The rumblings about innocent people getting caught in Google's super-secret spam and fraud detection systems is becoming impossible to ignore. The more I hear stories from folks I respect (Ned Batchelder's case is the latest I've run across), the more I think Google has a burgeoning problem of its hands. Google's benefits greatly from its "do no evil" reputation, but this reputation is starting to wear some seriously grungy shadows.
I'm also pondering the off chance that I may myself have fallen victim to some over-zealous fraud cop at Google. Recently I noticed that my personal home pages disappeared from Google search results. I recently changed to a hacked-up CherryPy set-up for these pages, and my first thought was that I'd done something violating some prime directive of search engine optimization. I've never paid much attention to SEO, so I figured I'd look into it when I had a moment and fix meta tags or whatever was looking skunky to Google's indexer. Then I noticed that the pages in question continue to occupy their typically high ranking on Yahoo search. I know the two indexes use different algorithms, but the contrast seems too sharp to be a question of simple metadata massage.

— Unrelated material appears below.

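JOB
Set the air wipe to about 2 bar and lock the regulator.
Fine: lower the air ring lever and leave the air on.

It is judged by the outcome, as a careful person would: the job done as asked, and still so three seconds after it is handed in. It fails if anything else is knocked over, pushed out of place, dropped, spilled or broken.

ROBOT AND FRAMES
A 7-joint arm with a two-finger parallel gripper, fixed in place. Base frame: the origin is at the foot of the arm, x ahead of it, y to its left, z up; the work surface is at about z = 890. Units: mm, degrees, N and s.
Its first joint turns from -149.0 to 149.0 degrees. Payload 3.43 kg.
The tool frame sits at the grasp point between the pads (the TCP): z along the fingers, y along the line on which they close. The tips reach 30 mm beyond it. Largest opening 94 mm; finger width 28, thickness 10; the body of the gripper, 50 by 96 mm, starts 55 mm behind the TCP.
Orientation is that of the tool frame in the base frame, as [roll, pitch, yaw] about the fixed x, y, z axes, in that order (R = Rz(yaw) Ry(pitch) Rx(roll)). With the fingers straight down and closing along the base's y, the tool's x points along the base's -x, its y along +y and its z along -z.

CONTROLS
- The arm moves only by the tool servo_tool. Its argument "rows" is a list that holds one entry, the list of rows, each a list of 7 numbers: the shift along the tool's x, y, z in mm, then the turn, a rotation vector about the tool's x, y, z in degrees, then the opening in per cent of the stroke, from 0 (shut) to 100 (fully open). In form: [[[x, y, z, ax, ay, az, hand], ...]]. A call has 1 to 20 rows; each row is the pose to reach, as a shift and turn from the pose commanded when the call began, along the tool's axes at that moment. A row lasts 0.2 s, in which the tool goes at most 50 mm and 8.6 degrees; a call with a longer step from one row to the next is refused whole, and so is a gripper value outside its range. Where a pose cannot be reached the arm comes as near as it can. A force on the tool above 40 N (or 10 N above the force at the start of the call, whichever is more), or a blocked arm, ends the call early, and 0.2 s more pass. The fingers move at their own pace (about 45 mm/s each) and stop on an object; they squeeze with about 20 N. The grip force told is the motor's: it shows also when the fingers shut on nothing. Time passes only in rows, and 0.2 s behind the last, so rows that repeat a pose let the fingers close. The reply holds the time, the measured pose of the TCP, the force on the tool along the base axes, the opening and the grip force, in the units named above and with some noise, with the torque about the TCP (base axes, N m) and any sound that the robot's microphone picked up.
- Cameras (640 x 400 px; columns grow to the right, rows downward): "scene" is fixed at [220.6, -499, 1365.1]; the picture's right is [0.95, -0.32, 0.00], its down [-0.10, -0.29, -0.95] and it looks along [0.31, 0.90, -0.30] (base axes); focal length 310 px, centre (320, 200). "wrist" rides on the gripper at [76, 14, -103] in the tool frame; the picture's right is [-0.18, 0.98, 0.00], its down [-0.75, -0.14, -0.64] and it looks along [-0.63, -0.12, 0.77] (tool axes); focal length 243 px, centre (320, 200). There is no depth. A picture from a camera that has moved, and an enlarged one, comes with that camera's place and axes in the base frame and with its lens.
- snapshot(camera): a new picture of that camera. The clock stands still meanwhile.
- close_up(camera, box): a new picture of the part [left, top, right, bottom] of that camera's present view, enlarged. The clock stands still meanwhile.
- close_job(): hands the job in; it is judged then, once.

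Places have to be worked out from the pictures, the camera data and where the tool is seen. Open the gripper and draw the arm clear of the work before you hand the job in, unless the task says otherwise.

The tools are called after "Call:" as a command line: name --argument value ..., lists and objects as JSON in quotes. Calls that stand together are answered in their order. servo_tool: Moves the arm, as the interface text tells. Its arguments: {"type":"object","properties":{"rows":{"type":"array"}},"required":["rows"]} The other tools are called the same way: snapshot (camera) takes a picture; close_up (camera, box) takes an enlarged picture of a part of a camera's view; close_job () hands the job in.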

Then while doing research for my article "Google Sitemaps" I happened across this discussion of "exclusion" and "reinclusion" from Google indexes. This is the first I've ever heard of such matters, but it does rather feel like what happened to my home pages. I can't imagine what I would have done to fall afoul of Google's anti-fraud system considering I've never been the slightest bit interested in SEO, and my high ranking has always come because a gratifying number of people seem to like and link to what I write.
I'll be looking further into whether Google might have excluded my pages, but regardless of what's going on in my particular case, based on what I'm reading about Google lately, I'm beginning to think the company is really straining with the effort of balancing good vibes and break-neck growth.